In the 1970s individual states, New York being the first, passed laws making abortions legal. Roe v. Wade soon followed.
As with abortion, birth control has not always been legal. Pioneers in delivering birth control risked arrest and jail in the late 19th and early 20th centuries. Even after it became available to married couples, it was not until years later that birth control was available to teens and young, unmarried adults. Everyone I knew in high school who became pregnant either got married, or “went to live with an aunt” in another town and put her baby up for adoption. Occasionally, a really brave young woman would not get married, and kept her baby, raising it by herself or with the help of her parents. If the young woman chose to keep her baby, whether she married or not, her education was almost always cut short, or interrupted. Prior to Roe v. Wade, women risked life or permanent injury with illegal abortions.

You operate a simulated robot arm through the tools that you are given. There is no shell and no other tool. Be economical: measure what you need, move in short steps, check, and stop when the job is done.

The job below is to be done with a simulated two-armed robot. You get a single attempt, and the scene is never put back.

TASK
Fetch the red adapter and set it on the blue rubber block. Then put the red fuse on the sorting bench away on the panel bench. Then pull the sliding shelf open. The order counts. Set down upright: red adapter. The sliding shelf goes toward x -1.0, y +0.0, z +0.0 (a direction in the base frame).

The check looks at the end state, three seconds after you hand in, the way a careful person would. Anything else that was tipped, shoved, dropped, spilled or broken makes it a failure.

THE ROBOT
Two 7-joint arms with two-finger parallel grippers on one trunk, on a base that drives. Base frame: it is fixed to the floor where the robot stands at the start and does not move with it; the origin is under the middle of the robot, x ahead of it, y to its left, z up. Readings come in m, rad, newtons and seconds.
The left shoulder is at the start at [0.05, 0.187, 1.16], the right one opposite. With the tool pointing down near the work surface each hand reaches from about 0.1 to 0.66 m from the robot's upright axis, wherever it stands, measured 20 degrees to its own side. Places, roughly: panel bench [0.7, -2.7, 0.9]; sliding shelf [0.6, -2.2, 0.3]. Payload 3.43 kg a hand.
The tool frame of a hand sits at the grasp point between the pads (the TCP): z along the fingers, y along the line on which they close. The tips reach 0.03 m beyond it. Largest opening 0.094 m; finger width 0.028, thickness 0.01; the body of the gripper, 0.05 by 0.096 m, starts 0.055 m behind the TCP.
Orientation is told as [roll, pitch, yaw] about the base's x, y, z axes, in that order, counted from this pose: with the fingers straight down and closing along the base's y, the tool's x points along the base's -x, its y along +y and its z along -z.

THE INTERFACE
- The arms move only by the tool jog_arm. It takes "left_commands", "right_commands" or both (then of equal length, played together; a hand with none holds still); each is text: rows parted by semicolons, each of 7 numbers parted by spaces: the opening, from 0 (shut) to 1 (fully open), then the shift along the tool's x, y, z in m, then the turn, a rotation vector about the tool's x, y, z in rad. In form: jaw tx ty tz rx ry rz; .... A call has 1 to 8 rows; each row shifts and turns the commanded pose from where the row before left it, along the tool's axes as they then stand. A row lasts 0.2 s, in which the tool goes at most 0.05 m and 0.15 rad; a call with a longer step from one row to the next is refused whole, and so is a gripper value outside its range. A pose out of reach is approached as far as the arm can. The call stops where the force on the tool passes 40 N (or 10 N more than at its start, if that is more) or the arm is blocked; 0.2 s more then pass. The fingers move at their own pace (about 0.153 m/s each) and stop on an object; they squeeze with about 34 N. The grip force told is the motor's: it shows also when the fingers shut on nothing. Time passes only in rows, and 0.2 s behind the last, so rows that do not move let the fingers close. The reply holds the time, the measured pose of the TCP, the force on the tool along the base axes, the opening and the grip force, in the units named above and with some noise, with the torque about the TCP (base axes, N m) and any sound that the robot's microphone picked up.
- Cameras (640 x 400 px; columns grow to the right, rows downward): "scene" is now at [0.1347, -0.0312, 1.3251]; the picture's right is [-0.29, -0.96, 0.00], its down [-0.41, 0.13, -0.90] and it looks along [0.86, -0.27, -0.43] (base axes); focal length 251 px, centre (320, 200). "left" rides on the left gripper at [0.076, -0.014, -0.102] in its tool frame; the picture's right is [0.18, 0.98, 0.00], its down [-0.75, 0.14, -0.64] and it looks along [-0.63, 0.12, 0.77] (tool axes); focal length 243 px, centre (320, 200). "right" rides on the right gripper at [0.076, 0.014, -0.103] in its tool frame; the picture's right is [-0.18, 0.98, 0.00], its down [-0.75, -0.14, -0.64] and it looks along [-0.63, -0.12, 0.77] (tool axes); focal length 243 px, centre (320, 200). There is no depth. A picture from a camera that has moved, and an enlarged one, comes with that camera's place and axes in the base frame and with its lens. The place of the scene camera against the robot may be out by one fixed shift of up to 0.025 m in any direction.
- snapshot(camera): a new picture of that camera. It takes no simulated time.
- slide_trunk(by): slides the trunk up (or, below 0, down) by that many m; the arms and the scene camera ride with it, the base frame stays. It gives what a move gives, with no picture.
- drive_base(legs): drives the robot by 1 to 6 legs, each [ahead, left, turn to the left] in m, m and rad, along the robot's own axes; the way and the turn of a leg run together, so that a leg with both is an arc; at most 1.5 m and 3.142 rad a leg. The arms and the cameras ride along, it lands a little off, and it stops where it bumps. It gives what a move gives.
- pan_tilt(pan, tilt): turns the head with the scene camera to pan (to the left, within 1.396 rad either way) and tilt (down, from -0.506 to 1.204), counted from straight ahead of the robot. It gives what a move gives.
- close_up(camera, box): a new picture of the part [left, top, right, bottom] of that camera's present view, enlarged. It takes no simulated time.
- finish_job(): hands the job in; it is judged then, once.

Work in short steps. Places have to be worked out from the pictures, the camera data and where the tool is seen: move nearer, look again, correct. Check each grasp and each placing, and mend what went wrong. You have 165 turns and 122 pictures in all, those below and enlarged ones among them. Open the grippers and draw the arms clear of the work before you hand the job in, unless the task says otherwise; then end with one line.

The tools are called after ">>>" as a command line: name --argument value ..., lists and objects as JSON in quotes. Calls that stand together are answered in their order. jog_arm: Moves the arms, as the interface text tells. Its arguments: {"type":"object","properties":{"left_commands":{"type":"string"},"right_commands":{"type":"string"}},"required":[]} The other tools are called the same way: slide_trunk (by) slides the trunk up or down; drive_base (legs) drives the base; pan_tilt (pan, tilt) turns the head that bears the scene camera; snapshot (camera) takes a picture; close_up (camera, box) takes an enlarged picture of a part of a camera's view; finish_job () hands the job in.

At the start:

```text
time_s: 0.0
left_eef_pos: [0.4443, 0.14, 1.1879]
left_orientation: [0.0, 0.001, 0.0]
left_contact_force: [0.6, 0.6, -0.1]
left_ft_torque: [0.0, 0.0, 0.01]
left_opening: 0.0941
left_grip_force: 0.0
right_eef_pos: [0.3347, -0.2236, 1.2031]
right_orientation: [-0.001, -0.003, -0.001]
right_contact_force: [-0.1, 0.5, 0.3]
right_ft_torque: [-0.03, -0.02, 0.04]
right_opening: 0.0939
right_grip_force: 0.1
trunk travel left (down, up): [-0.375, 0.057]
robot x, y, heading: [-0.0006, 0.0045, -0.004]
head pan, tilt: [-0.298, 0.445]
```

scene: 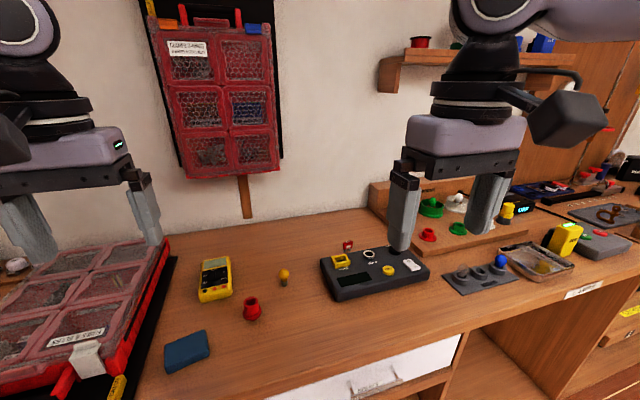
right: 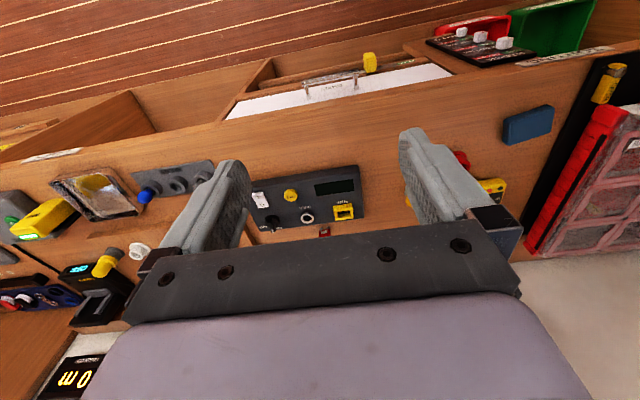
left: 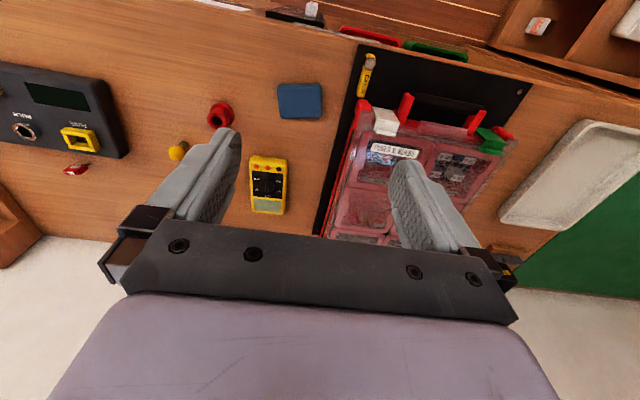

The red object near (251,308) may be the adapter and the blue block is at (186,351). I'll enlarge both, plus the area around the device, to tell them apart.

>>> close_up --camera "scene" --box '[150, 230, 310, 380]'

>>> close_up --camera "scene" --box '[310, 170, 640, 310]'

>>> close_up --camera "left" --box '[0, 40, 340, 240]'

Even with birth control, older women and married women also had to deal with unwanted or unplanned pregnancies. I can remember a friend saying her mother had tried rolling off the couch to induce a miscarriage. Another had tried large doses of laxatives. Family doctors were approached to perform abortions, but risked their medical licenses and livelihoods. Doctors were not willing to do tubal ligations for women who had decided their families were complete. This sterilization procedure eventually became more common, but a woman’s husband had to give written permission. If a medical reason could be found, a woman could have a hysterectomy, which also produces sterilization but is a much more complicated operation.
All women strive to realize their potential as humane, capable, intelligent beings. Each woman comes to reproduction with her own set of beliefs, religious and otherwise, with her own set of standards of what is humane and what is not, and her own life circumstances. When faced with pregnancy, women have to consider their own lives and the lives of other family members. For working women, these are matters of continuing employment, of putting food on the table, and of providing shelter for themselves and their children. The reproductive decisions based on these circumstances are not to be judged by politicians and legislative or judicial bodies.
We all want some degree of choice over reproduction, whether it be the right to have as many children as we want, the right not to have children, the right to use birth control, the right to space our children, the right to prenatal care, the right to have or not have an abortion. These rights are only guaranteed by agreeing that women, with the advice of their health-care providers, are the decision makers, and by providing safe, competent health care for all of a woman’s health-care needs.